Bridge Creek
Started: 2023-12-17 20:39:54
Submitted: 2023-12-17 22:22:19
Visibility: World-readable
A thanksgiving tradition: Hiking in The Forest of Nisene Marks
Every year for the past three years I've gone hiking in The Forest of Nisene Marks State Park on the week of Thanksgiving.
In 2020 and 2021, I was working for Apple, which gave me the entire week of Thanksgiving off as a bonus holiday. November of 2020 was the rising edge of the winter COVID surge, but by that point it was generally accepted that we could go outside in public as long as we didn't get particularly close to anyone, and there's plenty of space in the state park to maintain distance. I took a long hike up the West Ridge Trail and looped back down the Loma Prieta Grade. In 2021 I hiked to the Loma Prieta Epicenter and then hiked up the fire road to the "top of the incline", marking the site where logging engineers built a cable-pulled inclined railway used to move lumber out of the forest. In 2022 I returned to the epicenter with my children when my family visited us for Thanksgiving.

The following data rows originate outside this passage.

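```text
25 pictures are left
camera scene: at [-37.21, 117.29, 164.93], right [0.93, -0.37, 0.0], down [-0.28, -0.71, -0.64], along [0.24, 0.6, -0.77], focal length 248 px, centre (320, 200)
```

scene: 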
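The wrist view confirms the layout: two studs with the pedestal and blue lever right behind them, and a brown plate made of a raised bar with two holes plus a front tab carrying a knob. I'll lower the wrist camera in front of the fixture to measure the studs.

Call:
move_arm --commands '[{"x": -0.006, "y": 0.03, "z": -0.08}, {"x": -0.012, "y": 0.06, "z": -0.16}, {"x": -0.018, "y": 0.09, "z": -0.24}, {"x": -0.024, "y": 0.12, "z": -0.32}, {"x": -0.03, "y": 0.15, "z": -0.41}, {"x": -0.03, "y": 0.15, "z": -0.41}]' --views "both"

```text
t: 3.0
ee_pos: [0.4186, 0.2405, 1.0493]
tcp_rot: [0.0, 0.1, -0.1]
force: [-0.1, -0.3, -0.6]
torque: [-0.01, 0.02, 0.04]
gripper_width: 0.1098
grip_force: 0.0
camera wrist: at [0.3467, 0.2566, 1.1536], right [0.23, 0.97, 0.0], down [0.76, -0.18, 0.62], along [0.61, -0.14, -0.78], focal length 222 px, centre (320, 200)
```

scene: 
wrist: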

This year for Thanksgiving we visited my in-laws in Mount Vernon, Washington; so I made time to visit The Forest of Nisene Marks on Sunday before Thanksgiving to fit the "week of Thanksgiving" tradition.
I parked at the tiny trailhead at the winter gate and walked up the fire road on foot, crossing Aptos Creek on the Steel Bridge suspended high above the creek. I followed the fire road to the junction leading to the Loma Prieta epicenter, which turned out to be marked as closed because the state park was concerned about erosion after the recent rain.
I headed back down the fire road to the Loma Prieta Townsite, then turned up the Bridge Creek Trail, a new-to-me trail heading up the narrow valley carved by Bridge Creek before it joined Aptos Creek. The entire valley (like most of the land that is now the state park) was logged at the end of the nineteenth century; I walked among the second-growth redwood trees, reaching high above me in their quest to find the sun. The trail was cool and pleasant. Half-way up the valley the trail crossed the creek at a ford, then continued up the opposite hillside to follow the creek up the valley.
My destination was a spot marked vaguely on the park map as "Bridge Creek Historic Site", more than a mile up the valley from the Loma Prieta Townsite. What I found was a stack of sturdy redwood logs, which appeared to be stacked like Lincoln Logs in a pier supporting a much larger log stretching across the hillside above the creek. Whether this was the bridge that made up historic site, or something else entirely, wasn't clear, and there were no interpretive signs that would help me understand why this site was even marked on my map and what historic significance it held.
Above the site was a three-way junction leading to Maple Falls, but this dead-end trail was also marked as closed to prevent storm-related erosion. I figured I had gone far enough already, but I wanted to turn my hike into a loop so I crossed Bridge Creek again (this time on a narrow log forming a shaky bridge across the creek; I stood on the tiny bridge and watched the water flowing languidly beneath my feet while I took the picture below) and headed up the hillside to join the end of the trail following the Loma Prieta Grade.
The forest changed dramatically on the hillside above the creek. It was still second-growth redwood, and there was little light on the forest floor, but there was much more space between the trees, and as I climbed the the hillside leveled out to give the impression of an urban park. My best guess was that this was the result of deliberate forest management intended to recreate the effect of regular low-intensity fires: the forest floor was clear of low brush and covered in a thin layer of leaf litter, denying a future fire the fuel it would need to grow into a high-intensity crown fire. (Actually performing controlled burns in the forests of Santa Cruz County is fraught with peril as human habitation continues to push the wildland-urban interface into the forest, but the state parks have managed to do some burns this fall.)
The trail clung to the contours of the hillside, zigzagging back and forth as small valleys carved by intermittent creeks intersected the trail, flowing to the larger creek below. At times the trail had been carved out of the hillside and clung tenaciously above a precipitous drop. Some of the trail was cut through a gap in the hillside. At one point the surface of the trail was paved with what looked like plastic boards from a home deck, presumably to limit erosion on the narrow trail, giving the impression of a boardwalk placed on the side of the hill.
As I hiked back to the trailhead the trail joined other trails and eventually rejoined the fire road. By the time I reached my car my handheld GPS receiver indicated that I had hiked ten miles (subject to the limitations of its ability to receive a GPS signal in the forest), which was somewhat longer than I had intended, but I had a good hike in the forest, and I upheld my Thanksgiving hiking tradition once again.